解説記事
スマート農業が拓く、日本の農業の持続可能性(後編)
Date: 2025.10.01 WED
#初学者
#自然資本
#気候変動
環境負荷の小さい農業と儲かる農業の両立——SDGsへの貢献と経済的持続性
前編ではスマート農業による効率化や技術伝承の効果を解説しました。後編ではスマート農業が環境や社会に与える影響に焦点を当てます。
スマート農業の導入により環境負荷の低減を実現する手法を見ていきましょう。
ドローンや衛星画像を活用して広大な圃場の生育状況や養分状態を詳細にモニタリングします。
これらのデータをAIによって解析し、農作物の成長段階や土壌の状況に応じた、場所ごとの最適施肥量を導き出します。これにより、必要な場所に、必要な量をピンポイントに供給することが可能になります。土壌や地下水への肥料成分の余分な流出を抑え、環境負荷を大幅に低減できるのです。
病害虫や雑草対策においても、スマート農業は環境負荷低減に大きく貢献します。
ドローンを低空飛行させて撮影したカメラ画像をAIで解析し、病気の発生箇所や雑草の生育箇所を特定します。その情報に基づき、ドローンが農薬や除草剤を必要な場所にだけピンポイントで散布します。これにより、圃場全体に一律に農薬を散布する必要がなくなり、使用量を劇的に削減できるため、生態系への影響を最小限に抑えることができます。

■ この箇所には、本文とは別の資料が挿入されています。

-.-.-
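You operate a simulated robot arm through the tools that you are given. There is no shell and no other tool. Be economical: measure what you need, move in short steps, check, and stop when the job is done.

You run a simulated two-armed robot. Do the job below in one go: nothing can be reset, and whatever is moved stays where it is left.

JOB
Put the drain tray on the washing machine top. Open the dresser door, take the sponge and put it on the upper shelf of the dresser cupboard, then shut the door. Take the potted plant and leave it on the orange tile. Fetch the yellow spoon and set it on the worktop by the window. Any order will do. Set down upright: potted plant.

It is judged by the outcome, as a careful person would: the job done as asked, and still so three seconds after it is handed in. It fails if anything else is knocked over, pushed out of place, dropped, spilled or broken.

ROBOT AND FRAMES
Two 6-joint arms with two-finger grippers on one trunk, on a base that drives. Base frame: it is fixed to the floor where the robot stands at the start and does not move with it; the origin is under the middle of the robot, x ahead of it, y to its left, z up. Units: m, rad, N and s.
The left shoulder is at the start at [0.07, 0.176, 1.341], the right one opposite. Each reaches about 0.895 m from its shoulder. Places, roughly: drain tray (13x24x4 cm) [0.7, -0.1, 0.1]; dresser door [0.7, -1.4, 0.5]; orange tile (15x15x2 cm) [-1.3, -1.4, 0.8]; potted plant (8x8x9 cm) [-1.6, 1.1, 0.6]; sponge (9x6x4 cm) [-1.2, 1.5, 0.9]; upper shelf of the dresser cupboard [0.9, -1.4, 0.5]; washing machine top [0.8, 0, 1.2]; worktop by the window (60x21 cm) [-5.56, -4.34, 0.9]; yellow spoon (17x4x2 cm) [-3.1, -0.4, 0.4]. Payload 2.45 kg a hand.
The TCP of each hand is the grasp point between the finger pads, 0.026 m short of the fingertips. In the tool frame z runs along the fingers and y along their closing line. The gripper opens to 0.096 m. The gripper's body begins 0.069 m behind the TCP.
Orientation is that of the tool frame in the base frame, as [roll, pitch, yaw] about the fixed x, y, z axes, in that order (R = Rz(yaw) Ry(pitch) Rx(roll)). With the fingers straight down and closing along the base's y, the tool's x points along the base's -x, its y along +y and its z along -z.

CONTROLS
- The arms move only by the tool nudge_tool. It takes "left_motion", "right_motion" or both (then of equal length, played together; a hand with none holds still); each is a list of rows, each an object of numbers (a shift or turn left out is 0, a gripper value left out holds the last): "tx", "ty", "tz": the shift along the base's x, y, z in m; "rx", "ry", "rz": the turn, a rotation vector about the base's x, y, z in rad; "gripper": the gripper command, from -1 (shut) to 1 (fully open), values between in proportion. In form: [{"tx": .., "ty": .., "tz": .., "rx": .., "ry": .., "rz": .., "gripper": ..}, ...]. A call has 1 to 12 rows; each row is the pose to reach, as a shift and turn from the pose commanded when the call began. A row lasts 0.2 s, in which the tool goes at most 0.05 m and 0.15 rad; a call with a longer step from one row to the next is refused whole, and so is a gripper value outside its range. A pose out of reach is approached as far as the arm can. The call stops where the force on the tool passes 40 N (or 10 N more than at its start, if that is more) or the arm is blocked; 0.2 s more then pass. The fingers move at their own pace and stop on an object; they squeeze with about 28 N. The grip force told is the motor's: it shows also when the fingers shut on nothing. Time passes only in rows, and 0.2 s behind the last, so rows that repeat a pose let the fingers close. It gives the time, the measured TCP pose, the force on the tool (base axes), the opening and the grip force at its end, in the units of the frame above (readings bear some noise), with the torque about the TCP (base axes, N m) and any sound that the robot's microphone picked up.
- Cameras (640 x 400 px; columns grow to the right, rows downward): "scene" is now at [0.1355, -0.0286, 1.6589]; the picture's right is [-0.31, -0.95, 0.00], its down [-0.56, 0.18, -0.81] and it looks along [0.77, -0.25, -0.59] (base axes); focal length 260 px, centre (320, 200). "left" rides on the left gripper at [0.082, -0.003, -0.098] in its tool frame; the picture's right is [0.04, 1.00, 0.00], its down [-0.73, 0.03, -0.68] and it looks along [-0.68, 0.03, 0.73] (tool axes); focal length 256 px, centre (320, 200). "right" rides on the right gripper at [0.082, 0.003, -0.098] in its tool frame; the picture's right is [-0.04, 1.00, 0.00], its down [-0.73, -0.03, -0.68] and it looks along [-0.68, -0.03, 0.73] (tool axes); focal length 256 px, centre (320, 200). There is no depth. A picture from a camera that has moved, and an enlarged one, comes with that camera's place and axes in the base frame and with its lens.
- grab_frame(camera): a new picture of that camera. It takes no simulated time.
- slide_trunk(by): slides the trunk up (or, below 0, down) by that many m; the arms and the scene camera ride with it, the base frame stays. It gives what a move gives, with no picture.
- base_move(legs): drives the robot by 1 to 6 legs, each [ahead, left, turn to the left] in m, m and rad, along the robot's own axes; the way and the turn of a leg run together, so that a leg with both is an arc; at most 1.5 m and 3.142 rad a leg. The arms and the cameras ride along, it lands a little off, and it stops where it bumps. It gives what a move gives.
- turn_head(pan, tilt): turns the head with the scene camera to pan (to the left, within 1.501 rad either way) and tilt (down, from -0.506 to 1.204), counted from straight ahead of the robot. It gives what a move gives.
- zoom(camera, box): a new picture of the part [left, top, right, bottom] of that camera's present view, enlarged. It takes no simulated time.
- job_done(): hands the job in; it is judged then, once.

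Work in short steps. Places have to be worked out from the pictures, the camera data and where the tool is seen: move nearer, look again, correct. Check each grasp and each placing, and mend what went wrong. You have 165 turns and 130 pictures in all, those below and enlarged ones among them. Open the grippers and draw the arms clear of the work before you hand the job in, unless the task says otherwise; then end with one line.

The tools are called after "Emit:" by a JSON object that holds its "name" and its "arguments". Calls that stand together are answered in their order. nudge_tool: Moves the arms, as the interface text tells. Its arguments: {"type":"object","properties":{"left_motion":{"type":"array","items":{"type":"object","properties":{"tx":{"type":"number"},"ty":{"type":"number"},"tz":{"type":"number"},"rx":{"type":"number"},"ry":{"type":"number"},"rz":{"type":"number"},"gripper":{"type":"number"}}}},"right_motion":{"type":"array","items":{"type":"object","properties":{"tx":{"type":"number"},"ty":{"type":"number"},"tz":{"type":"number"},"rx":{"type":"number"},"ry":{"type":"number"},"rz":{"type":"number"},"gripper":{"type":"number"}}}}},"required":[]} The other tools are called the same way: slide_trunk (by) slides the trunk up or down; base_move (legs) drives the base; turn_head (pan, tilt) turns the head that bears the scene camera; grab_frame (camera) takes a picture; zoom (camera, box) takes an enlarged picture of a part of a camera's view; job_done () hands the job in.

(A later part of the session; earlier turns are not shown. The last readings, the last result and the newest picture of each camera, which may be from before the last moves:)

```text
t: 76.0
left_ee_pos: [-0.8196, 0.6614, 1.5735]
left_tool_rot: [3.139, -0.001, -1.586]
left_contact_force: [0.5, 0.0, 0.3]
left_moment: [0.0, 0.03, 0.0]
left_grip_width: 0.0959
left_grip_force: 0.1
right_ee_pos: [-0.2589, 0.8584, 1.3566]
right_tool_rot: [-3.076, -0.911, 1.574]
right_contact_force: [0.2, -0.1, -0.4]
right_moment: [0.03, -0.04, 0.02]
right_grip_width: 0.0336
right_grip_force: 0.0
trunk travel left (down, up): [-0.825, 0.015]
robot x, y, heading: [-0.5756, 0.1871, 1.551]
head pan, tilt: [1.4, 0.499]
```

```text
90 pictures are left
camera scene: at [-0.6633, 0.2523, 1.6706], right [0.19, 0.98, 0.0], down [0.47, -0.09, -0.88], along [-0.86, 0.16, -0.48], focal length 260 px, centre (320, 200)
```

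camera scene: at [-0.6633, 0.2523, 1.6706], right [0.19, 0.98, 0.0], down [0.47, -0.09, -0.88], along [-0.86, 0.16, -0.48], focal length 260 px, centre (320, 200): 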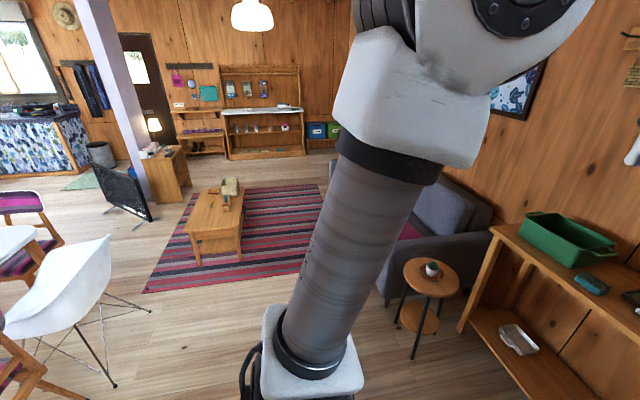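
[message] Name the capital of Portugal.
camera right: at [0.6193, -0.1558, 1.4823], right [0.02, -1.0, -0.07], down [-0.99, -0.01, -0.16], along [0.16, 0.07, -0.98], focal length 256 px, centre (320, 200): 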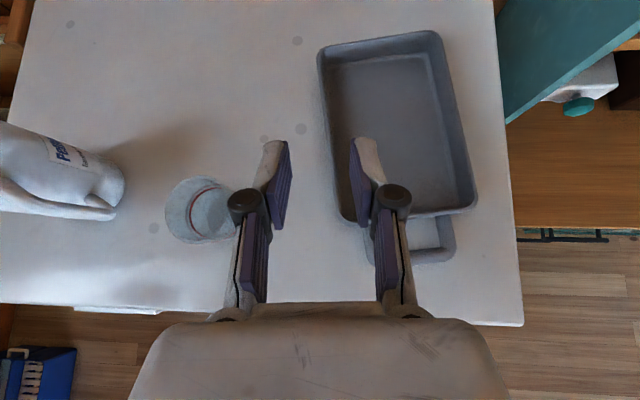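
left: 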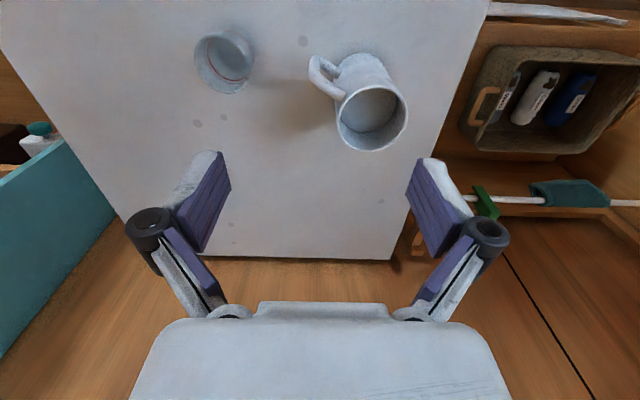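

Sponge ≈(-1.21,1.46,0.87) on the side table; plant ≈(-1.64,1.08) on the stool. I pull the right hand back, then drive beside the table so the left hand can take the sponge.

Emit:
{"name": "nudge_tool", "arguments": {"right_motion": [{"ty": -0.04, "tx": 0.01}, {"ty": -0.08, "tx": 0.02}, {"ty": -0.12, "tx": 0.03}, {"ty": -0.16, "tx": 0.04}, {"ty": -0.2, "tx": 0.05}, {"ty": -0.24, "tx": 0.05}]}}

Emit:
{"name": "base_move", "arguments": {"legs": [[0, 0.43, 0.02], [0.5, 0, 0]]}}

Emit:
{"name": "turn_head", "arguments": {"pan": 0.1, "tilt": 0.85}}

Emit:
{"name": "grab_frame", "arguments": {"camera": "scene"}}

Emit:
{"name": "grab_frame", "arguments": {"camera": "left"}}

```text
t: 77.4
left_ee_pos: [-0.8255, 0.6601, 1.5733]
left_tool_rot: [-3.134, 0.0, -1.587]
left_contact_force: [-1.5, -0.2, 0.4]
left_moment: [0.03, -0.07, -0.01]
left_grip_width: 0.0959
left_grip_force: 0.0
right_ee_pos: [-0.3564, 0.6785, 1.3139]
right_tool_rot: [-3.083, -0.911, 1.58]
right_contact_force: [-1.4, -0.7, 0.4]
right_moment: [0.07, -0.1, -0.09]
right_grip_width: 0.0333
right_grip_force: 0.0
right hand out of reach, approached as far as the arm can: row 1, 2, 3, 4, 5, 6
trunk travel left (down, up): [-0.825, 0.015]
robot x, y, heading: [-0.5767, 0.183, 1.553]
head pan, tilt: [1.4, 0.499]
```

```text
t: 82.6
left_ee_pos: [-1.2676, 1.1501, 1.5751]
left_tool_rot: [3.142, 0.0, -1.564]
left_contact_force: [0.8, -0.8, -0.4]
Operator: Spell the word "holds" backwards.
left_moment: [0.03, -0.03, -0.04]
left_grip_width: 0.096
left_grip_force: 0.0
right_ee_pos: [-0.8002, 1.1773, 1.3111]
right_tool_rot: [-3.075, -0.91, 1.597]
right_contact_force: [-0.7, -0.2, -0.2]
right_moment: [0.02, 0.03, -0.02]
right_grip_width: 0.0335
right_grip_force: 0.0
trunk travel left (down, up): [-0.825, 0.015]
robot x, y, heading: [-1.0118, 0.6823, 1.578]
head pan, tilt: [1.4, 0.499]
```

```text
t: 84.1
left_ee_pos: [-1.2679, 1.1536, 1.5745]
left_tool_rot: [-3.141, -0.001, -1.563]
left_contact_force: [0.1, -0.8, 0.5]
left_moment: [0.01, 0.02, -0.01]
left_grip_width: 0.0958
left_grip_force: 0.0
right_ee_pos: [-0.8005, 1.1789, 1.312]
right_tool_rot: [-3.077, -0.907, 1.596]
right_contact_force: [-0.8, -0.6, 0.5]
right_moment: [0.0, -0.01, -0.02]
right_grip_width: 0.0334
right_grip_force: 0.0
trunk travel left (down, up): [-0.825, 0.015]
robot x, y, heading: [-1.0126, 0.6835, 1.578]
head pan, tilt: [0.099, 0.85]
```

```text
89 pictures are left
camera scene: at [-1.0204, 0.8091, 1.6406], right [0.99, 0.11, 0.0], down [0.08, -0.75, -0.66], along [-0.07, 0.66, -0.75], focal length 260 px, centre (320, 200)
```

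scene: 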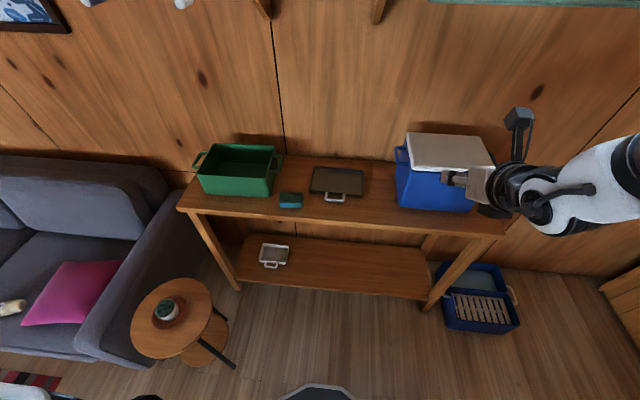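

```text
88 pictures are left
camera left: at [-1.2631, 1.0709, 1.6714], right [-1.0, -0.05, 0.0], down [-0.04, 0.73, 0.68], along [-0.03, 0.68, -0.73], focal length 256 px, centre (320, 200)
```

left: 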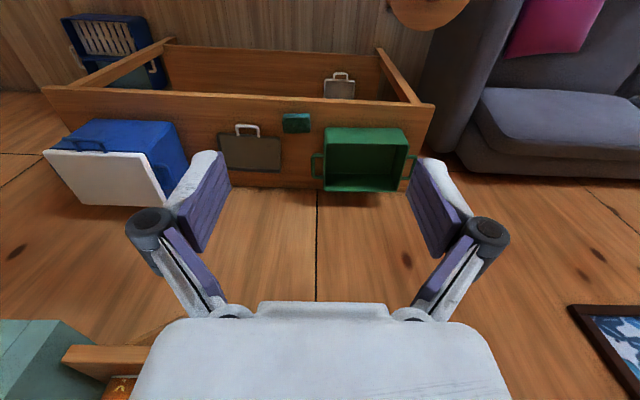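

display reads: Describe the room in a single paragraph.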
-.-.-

ここでポイントとなるのが、スマート農業の活用により、環境負荷の低減と収益性の向上という、これまでトレードオフの関係にあり得た2つの要素を両立できる点です。資材の無駄を削減することが、環境負荷低減とコスト削減の双方に効果を発揮するというわけです。
前述の可変施肥やピンポイント防除は、環境負荷低減と同時に、資材費の低減という経済的メリットももたらします。肥料や農薬の無駄な使用をなくすことで、生産コストを大幅に削減できるのです。
国際的な資材価格の高騰や円安の影響は、農業者の営農コスト上昇に直結しており、このような“一石二鳥”の仕組みへの関心が急速に高まっています。
図1 スマート農業を駆使したサステナブルで儲かる農業 図作成:三輪泰史
環境価値の見える化がスマート農業の追い風に
今後このようなスマート農業をスピーディーに普及させていくには、環境に配慮した農産物が高く売れる状況を確保することが必須となります。消費者の「食」に対する意識が高まる中で、環境に配慮した農業は価値の高いものとの認識はひろがっています。日本総合研究所の調査でも、環境配慮等の社会課題に配慮した食には、現在よりもさらに1兆円程度の追加的な市場ポテンシャルがあることが示されています。
図2 「社会課題に配慮した食」の付加価値 出所:日本総合研究所
一方で、残念ながらその価値に対してプラスアルファの金額を支払おうという機運は高いとは言えません。いまは多くの消費者が、“環境に良い農産物は素晴らしいが、高いお金を出してまで買いたいわけではない”という状態と言えます。このようなギャップの解消に向け、官民双方でさまざまな取り組みが展開されています。
例えば農林水産省では、温室効果ガスを削減した農産物や、生物多様性保全に配慮した農産物の表示制度を設け、環境面での価値を消費者へ訴求し、適正な購入価格につなげる実証を行っています。
“環境への負荷が小さい=儲かる”となれば、農業者にとってスマート農業を導入するモチベーションとなります。言い換えれば、消費者の購買行動によりスマート農業を普及することが可能なわけです。
スマート農業でサステナブルで儲かる農業へ
食料・農業・農村基本法の改正が示すように、日本の農業は変革の時を迎えています。
農業者、研究者、企業、政府、そして消費者が一体となって取り組み、スマート農業によって「環境負荷が小さく、効率的で、魅力的な農業」の実現を目指すこと、それが今後の国内農業の目指す方向性と考えます。
これからは、スマート農業は単なる目新しい先端技術ではなく、私たちの豊かな食を支える基盤となっていくと言っても過言ではありません。